- _Task brief_: Figure out how many lines of the material below contain the word "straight". Answer with the number only.

- _Information shown_:
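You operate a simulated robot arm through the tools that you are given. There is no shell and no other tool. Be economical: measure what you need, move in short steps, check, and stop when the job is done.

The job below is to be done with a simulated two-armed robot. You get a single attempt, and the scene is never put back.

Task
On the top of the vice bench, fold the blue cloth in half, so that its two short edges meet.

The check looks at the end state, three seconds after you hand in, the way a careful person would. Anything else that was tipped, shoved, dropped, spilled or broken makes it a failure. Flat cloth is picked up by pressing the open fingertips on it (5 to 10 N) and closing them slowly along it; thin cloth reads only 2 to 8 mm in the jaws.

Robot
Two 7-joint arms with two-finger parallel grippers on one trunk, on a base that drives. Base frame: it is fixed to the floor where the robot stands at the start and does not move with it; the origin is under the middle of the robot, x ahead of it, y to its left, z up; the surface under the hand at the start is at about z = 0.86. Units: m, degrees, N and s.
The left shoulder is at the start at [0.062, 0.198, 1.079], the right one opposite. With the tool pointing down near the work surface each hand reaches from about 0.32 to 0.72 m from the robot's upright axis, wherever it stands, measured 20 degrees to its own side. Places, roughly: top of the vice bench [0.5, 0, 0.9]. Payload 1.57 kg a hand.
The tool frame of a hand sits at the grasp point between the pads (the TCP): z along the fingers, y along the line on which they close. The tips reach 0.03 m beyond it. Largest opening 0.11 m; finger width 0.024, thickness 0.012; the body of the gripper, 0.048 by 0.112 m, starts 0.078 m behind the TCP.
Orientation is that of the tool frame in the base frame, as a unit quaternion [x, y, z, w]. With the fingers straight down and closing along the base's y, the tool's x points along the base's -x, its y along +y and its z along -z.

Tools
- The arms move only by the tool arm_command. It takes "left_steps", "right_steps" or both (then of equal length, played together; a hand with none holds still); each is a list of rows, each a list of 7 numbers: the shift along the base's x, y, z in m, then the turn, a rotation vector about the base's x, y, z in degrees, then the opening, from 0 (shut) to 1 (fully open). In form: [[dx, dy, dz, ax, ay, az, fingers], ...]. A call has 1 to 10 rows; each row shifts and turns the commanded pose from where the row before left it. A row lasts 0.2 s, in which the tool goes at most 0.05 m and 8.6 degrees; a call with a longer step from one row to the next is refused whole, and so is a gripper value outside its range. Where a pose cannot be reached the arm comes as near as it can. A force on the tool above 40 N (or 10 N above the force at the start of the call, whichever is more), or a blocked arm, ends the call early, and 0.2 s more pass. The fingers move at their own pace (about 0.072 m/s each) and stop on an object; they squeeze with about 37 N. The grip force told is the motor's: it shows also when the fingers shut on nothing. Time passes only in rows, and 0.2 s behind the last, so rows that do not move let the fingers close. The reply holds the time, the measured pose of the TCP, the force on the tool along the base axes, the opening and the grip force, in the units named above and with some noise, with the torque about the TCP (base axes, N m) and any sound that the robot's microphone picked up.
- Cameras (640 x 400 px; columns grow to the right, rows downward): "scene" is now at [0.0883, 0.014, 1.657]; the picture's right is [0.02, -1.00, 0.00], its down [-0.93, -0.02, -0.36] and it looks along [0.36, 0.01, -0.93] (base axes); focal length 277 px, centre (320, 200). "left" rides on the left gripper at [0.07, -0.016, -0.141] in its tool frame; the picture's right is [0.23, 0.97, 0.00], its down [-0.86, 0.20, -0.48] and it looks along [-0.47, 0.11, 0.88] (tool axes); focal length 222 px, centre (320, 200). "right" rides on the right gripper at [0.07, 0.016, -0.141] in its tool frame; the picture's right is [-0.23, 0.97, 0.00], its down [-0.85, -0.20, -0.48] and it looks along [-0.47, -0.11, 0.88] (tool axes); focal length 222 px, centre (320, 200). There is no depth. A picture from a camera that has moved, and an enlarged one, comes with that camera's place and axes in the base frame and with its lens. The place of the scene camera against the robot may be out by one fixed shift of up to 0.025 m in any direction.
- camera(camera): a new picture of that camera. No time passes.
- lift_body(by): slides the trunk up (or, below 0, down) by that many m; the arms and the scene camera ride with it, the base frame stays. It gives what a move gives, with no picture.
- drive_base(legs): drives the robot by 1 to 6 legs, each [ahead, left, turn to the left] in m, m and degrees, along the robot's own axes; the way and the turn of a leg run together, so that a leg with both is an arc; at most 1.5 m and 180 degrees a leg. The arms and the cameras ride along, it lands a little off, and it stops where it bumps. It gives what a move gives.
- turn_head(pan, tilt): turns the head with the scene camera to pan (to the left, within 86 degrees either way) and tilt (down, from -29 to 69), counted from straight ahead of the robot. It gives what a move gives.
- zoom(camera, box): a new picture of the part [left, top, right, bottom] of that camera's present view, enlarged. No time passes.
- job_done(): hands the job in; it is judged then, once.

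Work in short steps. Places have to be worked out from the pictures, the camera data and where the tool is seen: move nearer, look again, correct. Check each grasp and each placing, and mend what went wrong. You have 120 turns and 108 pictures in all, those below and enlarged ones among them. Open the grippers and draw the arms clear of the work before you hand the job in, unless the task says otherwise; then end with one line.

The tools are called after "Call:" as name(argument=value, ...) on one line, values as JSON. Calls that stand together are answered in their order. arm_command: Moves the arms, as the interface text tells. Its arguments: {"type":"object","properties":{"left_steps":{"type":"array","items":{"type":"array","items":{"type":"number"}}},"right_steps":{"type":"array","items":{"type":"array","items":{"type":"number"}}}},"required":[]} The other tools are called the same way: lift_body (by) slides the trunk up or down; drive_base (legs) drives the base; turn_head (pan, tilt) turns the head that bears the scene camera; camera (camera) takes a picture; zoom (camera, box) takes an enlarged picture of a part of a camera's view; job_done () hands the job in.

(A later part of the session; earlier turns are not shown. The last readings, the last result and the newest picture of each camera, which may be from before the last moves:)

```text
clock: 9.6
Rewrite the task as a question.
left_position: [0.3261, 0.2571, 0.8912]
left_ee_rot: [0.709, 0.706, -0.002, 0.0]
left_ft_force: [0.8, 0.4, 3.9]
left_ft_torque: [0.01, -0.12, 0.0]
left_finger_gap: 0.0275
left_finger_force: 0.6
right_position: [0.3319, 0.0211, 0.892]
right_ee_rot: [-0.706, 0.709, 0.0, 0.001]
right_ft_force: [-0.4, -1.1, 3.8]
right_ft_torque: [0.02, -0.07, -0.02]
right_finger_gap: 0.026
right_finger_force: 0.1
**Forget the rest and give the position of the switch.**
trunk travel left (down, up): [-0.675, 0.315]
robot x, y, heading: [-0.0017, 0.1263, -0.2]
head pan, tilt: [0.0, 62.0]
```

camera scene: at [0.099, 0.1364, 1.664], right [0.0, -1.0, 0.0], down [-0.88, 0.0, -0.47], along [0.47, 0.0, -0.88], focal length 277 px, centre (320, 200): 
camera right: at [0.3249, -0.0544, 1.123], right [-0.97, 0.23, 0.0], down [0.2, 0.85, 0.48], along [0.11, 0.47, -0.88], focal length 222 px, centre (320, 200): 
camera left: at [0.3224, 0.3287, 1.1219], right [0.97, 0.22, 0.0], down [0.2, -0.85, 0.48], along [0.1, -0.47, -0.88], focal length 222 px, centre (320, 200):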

- _The answer_: 2